Requirements ▸
- 1) Show the exact text of the supplied passage starting from "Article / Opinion" and stopping at the end of "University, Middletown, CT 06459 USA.".
- 2) Could you carry on with the supplied passage from where it ends?

Supplied passage ▸
>> Start
On using ‘Advances in Scientific Knowledge’ to Preempt Deliberate Misinformation from Sceptics with a Personal Agenda

Article / Opinion Article

Gary Yohe

Huffington Foundation Professor of Economics and Environmental Studies, Emeritus, Wesleyan University, Middletown, CT 06459 USA.

*Corresponding author :

Gary Yohe,
Huffington Foundation Professor of Economics and Environmental Studies,
Emeritus, Wesleyan University,
Middletown, CT 06459 USA.
Submitted :9 June 2024 ; Published :24 June 2024

The strong “super El Niño” of 2023 will weaken in the summer of 2024, but that will not undermine the high likelihood that the past 18 months will have anchored a new floor from which new warming will reemerge with what has been remarkable persistence for more than a decade. I write this correspondence as a case study in how to use ‘advances in scientific knowledge’ to preempt claims by personally-motivated deniers, sceptics and opinion-makers. I strong expect that these important players in forming public opinion will assert with faux authenticity that the coming of a La Niña later this fall will be strong evidence that recent monthly record temperatures will turn out to be anomalies in the record from what is otherwise a benign climate.
>> End
Provided material ▸
>> Start
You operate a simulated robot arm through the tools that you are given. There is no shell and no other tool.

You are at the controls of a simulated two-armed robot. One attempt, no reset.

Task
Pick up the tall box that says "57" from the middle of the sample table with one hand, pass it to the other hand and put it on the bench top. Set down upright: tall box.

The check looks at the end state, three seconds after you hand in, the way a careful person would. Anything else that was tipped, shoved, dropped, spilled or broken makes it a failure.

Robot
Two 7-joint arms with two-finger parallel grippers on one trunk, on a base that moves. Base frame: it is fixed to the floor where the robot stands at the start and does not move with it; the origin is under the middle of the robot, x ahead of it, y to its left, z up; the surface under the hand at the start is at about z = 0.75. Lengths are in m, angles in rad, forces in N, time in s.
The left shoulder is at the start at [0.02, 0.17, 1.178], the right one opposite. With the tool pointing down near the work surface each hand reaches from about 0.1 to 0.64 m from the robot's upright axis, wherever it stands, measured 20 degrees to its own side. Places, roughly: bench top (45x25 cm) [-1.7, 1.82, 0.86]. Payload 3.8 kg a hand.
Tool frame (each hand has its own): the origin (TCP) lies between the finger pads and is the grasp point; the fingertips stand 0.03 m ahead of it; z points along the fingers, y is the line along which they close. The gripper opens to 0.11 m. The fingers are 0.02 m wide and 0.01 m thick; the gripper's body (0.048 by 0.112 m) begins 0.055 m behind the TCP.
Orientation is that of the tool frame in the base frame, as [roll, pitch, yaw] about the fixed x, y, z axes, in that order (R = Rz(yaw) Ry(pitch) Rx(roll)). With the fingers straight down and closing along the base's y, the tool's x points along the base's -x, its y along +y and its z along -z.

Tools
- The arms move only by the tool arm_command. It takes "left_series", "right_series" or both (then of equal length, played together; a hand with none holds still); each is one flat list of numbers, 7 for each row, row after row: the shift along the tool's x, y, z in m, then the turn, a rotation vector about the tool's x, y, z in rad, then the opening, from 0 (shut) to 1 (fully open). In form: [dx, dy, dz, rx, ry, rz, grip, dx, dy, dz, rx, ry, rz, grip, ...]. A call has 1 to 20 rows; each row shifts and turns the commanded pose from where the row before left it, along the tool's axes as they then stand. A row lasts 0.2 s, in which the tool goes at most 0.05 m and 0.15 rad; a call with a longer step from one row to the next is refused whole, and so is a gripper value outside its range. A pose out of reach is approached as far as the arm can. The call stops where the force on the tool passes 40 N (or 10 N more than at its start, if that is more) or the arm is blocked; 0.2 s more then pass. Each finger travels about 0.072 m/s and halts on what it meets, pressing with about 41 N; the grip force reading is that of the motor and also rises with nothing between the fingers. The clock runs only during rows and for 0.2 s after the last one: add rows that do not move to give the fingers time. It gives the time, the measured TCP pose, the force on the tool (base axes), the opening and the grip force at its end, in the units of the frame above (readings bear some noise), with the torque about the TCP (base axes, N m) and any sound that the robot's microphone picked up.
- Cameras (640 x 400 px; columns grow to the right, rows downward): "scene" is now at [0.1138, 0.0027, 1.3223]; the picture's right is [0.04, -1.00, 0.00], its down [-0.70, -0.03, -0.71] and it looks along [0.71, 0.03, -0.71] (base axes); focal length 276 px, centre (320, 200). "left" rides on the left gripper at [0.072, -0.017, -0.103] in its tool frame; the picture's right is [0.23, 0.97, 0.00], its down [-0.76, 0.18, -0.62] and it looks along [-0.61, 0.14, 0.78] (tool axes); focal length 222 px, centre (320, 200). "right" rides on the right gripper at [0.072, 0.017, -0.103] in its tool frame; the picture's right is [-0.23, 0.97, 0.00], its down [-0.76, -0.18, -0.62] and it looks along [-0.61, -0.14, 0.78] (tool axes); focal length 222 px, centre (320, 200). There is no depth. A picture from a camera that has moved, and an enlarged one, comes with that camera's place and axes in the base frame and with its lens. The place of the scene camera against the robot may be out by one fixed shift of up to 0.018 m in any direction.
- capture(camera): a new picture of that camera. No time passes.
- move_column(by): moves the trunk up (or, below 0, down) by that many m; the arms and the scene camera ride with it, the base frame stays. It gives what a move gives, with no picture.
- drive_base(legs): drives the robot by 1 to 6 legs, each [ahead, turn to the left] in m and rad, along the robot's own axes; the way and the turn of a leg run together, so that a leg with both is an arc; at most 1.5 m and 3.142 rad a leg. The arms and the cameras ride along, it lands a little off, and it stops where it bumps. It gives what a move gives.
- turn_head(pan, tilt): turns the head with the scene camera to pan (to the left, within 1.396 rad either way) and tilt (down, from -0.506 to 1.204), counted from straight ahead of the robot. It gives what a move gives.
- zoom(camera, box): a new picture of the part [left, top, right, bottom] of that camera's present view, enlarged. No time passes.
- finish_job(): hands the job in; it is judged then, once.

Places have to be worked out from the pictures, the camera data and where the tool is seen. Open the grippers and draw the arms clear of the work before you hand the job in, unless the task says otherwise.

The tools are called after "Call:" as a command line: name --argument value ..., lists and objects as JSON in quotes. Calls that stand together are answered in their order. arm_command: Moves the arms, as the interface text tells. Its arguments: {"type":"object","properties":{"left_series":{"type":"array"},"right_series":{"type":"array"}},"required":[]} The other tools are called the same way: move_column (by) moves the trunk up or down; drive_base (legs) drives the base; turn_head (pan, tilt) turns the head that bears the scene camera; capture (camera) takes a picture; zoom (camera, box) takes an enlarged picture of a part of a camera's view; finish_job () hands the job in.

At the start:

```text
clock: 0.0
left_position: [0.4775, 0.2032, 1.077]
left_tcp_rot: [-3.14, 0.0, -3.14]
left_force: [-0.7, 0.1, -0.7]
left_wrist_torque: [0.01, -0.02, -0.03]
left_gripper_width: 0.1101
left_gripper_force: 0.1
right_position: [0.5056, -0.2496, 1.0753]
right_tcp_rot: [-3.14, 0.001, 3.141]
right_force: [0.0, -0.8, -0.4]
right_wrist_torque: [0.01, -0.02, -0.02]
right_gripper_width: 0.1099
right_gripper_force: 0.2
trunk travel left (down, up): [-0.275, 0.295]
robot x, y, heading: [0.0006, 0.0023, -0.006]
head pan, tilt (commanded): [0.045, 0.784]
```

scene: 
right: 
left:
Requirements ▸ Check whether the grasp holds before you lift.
>> End
Answers by task ▸
- 1)
Article / Opinion Article

Gary Yohe

Huffington Foundation Professor of Economics and Environmental Studies, Emeritus, Wesleyan University, Middletown, CT 06459 USA.

- 2)
As shown in Figure 1, the last 7 months of 2023 were indeed the hottest on record since the beginning of the industrial revolution and the first five months continued that streak (Paddison, 2024). The previous monthly records were not just a little lower than the most recent experience. The last 12 months’ temperatures were sometimes as much as 0.5 degrees Celsius hotter than ever before and 0.2+ degrees above the oft-mentioned 1.5-degree target for tolerable warming (relative to the 19th century benchmark) (Voosen, 2024). In 2023, the United States National Oceanographic and Atmospheric Administration (NOAA) recorded 25 weather/climate related disasters with damages in excess of $1 billion in direct costs and identified dozens of other significant climate anomalies distributed across all seven continents. (NOAA 2023).

Figure 1: Monthly global surface air temperature. Temperature anomalies relative to the pre-industrial reference point (1850-1900) from January of 1940 through May of 2024.
Source : https://climate.copernicus.eu/copernicus-march-2024-tenth-month-row-be-hottest-record.

Many factors contributed to the 12 months of record warmth, including
  • An historically strong and prolonged El Niño event in the Pacific Ocean;
  • The enforcement of stricter sulfur emissions from ocean-going cargo ships ;
  • An historically high solar radiation maximum began to appear; and
  • Continuation of an accelerating trend in anthropogenic forcing.

Strengthening restrictions on sulfur emissions was an effective one-off event, but they are permanent (Hausfather & Forster, 2023). The solar maximum is expected to peak between late 2024 and sometime in 2026 (Dobrijvic, 2024). The “super” El Niño is weakening (as also seen in Figure 1) and should be replaced by a cooling La Niña event (of unknown strength) in the fall of this year, (Gilbert, 2024). but anthropogenic forcing will continue as part of a long-term trend (IPCC (2023).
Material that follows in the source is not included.